Gravitational gardening: the Dark Matter Garden at Chelsea

Gravitational gardening: the Dark Matter Garden at this year’s RHS Chelsea Flower Show. (Courtesy: National Schools’ Observatory)

By Hamish Johnston

Gardening is something that the British take very seriously and this week’s RHS Chelsea Flower Show is the pinnacle of that obsession. Indeed, it is so popular that it is covered live on television by the BBC. One highlight of the show is the garden competition, in which designers transform an empty plot into a dazzling garden in just 10 days. This year’s entries include the Dark Matter Garden, which “brings the mysteries of the universe to Chelsea”. That’s the claim of the designers of the garden (including several astronomers), who built it for the UK’s National Schools’ Observatory. The team says that its gold-medal-winning design includes “innovative structures and planting, and represents the effect of dark matter on light”.
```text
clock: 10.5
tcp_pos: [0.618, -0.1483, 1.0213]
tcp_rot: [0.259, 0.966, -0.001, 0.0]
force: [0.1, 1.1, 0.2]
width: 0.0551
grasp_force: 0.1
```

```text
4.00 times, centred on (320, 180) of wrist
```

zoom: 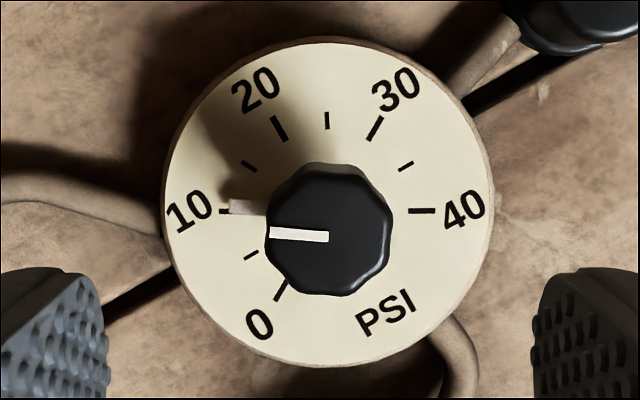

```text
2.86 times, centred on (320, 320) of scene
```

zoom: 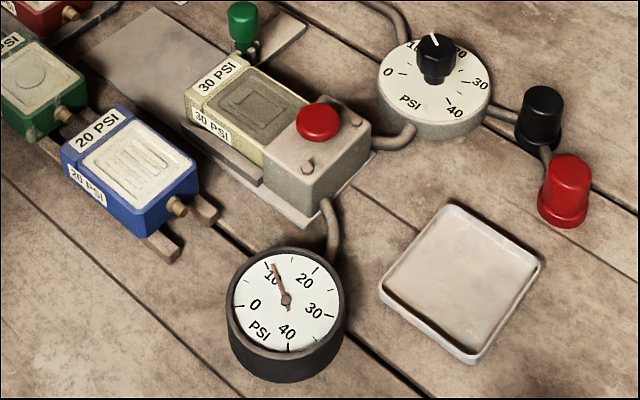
What do atoms and black holes have in common? You might think “not much”, but in the video below, Asimina Arvanitaki of Canada’s Perimeter Institute explains why astronomers should be on the lookout for “gravitational atoms”. Just as atoms emit radiation at specific wavelengths, these colossal atoms would emit gravitons that in principle could be detected here on Earth (but I’m not sure how). There is more in the news release “A gravitational atom in the sky”.


This week’s science-related Twitter storm is swirling around the Caltech astronomer Sri Kulkarni, who described astronomers as “boys with toys” in a recent radio interview. This prompted female scientists around the world to tweet photos of themselves with their scientific “toys”. I’m not a big fan of “public shaming” campaigns, but this seems like a good-natured and positive response to Kulkarni’s unfortunate choice of words. You can see the photos online at #girlswithtoys.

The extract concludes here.